● **Stated problem**
Within the material below, transcribe exactly the lines from the one holding "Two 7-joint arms" through the one holding "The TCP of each", keeping both ends and skipping the rest.

● **Material**
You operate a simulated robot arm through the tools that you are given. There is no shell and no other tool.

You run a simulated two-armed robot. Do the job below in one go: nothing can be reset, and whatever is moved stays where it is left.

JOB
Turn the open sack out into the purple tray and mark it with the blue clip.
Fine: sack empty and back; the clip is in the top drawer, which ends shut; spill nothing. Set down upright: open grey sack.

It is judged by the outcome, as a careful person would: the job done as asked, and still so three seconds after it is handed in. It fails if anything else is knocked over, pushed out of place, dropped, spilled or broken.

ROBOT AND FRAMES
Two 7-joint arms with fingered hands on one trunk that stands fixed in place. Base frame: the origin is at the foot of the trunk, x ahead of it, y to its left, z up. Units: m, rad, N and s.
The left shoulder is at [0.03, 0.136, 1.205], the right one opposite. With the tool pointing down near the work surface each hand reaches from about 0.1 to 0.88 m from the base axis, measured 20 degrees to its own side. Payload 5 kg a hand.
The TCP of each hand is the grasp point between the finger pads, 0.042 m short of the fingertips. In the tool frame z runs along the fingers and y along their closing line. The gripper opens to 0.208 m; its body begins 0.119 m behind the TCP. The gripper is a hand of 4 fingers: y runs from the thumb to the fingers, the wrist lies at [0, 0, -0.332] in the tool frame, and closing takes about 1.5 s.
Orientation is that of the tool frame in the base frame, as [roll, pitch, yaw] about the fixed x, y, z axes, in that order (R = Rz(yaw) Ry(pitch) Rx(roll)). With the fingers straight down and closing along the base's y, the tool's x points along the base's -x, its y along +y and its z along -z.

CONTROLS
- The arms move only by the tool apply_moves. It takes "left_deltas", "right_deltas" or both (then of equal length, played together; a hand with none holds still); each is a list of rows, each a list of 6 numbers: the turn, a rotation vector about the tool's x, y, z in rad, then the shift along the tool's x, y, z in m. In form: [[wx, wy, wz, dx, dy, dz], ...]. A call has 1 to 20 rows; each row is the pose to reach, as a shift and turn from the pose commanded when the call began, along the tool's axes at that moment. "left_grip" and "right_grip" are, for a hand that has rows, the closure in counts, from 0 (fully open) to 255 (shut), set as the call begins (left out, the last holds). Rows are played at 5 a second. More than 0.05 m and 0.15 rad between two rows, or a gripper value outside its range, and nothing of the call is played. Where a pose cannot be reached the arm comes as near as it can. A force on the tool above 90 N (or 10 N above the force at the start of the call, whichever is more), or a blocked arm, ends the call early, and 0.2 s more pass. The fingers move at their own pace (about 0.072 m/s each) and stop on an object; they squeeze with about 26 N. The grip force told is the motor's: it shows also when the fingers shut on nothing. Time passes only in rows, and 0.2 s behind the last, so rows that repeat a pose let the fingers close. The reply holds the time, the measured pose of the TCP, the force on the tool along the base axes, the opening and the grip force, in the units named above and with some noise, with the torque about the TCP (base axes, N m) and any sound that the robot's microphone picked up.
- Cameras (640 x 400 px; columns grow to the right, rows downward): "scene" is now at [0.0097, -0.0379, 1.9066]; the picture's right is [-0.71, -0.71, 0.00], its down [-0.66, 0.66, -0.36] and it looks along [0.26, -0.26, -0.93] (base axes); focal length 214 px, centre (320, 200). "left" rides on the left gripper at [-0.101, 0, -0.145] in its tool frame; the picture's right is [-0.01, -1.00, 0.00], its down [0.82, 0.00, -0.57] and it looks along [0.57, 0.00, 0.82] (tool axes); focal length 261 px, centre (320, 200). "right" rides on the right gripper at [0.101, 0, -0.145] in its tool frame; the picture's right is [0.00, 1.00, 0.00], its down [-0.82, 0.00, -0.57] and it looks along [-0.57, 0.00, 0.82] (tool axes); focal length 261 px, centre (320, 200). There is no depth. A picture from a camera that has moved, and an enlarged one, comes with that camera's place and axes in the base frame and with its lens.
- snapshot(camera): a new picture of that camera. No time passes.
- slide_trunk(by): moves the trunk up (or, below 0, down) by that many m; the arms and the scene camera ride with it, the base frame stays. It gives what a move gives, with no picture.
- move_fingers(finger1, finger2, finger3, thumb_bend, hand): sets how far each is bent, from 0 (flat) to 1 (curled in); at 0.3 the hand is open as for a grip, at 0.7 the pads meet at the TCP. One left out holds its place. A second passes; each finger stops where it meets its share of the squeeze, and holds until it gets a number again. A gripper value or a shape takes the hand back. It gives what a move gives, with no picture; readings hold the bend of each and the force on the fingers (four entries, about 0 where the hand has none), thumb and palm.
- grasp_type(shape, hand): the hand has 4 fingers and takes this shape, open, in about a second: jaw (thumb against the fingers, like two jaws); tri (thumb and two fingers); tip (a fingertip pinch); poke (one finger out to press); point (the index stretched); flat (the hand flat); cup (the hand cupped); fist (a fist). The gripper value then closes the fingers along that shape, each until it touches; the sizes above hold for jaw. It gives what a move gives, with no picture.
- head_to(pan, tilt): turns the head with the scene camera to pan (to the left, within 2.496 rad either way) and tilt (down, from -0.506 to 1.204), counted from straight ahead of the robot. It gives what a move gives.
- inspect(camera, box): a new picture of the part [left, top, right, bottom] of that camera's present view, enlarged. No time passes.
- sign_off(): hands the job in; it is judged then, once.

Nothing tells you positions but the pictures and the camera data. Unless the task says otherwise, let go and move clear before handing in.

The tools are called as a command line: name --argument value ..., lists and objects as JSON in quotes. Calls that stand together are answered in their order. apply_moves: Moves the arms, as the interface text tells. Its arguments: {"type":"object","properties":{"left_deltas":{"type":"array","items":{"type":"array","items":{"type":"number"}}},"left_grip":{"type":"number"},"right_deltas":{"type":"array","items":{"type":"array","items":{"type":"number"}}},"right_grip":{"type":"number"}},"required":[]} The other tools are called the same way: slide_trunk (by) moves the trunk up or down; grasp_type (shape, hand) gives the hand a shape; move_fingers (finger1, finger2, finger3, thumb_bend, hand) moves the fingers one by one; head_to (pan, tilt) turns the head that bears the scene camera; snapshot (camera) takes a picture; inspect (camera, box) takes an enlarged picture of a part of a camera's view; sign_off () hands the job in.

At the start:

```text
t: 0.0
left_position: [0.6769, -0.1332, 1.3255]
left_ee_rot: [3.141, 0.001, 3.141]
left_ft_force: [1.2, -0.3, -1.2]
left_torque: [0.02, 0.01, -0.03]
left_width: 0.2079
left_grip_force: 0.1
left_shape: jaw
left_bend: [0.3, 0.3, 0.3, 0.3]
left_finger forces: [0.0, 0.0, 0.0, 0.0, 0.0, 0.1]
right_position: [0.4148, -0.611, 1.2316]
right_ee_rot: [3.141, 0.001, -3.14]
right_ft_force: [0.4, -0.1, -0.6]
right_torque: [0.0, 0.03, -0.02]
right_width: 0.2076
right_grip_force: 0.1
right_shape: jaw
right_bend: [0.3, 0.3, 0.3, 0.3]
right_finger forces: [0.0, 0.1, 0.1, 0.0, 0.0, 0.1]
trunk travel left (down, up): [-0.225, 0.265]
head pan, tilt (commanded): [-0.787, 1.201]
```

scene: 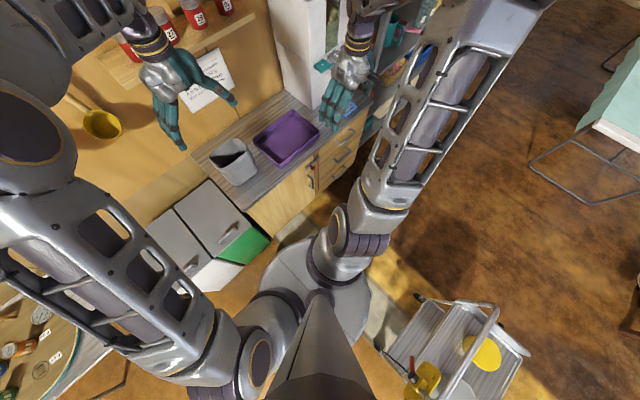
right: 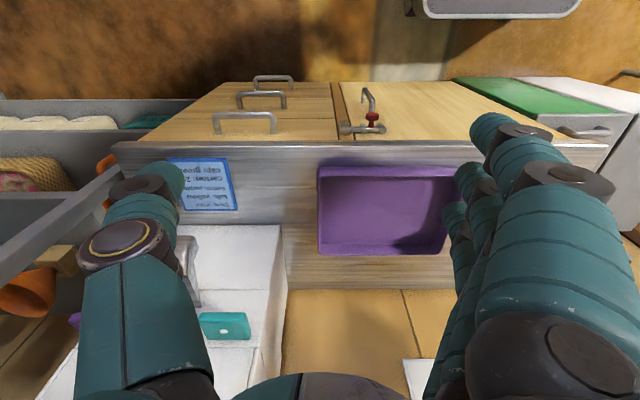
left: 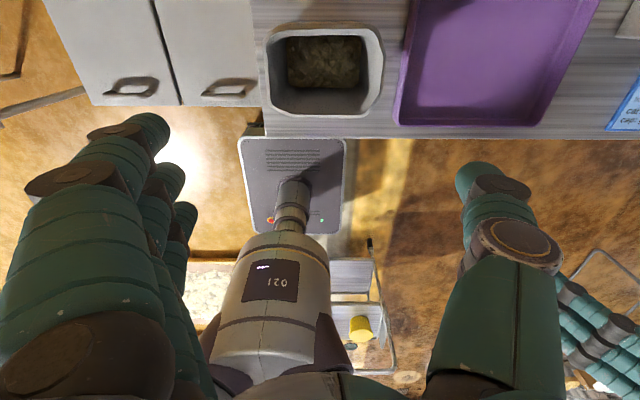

● **Solved exercise**
Two 7-joint arms with fingered hands on one trunk that stands fixed in place. Base frame: the origin is at the foot of the trunk, x ahead of it, y to its left, z up. Units: m, rad, N and s.
The left shoulder is at [0.03, 0.136, 1.205], the right one opposite. With the tool pointing down near the work surface each hand reaches from about 0.1 to 0.88 m from the base axis, measured 20 degrees to its own side. Payload 5 kg a hand.
The TCP of each hand is the grasp point between the finger pads, 0.042 m short of the fingertips. In the tool frame z runs along the fingers and y along their closing line. The gripper opens to 0.208 m; its body begins 0.119 m behind the TCP. The gripper is a hand of 4 fingers: y runs from the thumb to the fingers, the wrist lies at [0, 0, -0.332] in the tool frame, and closing takes about 1.5 s.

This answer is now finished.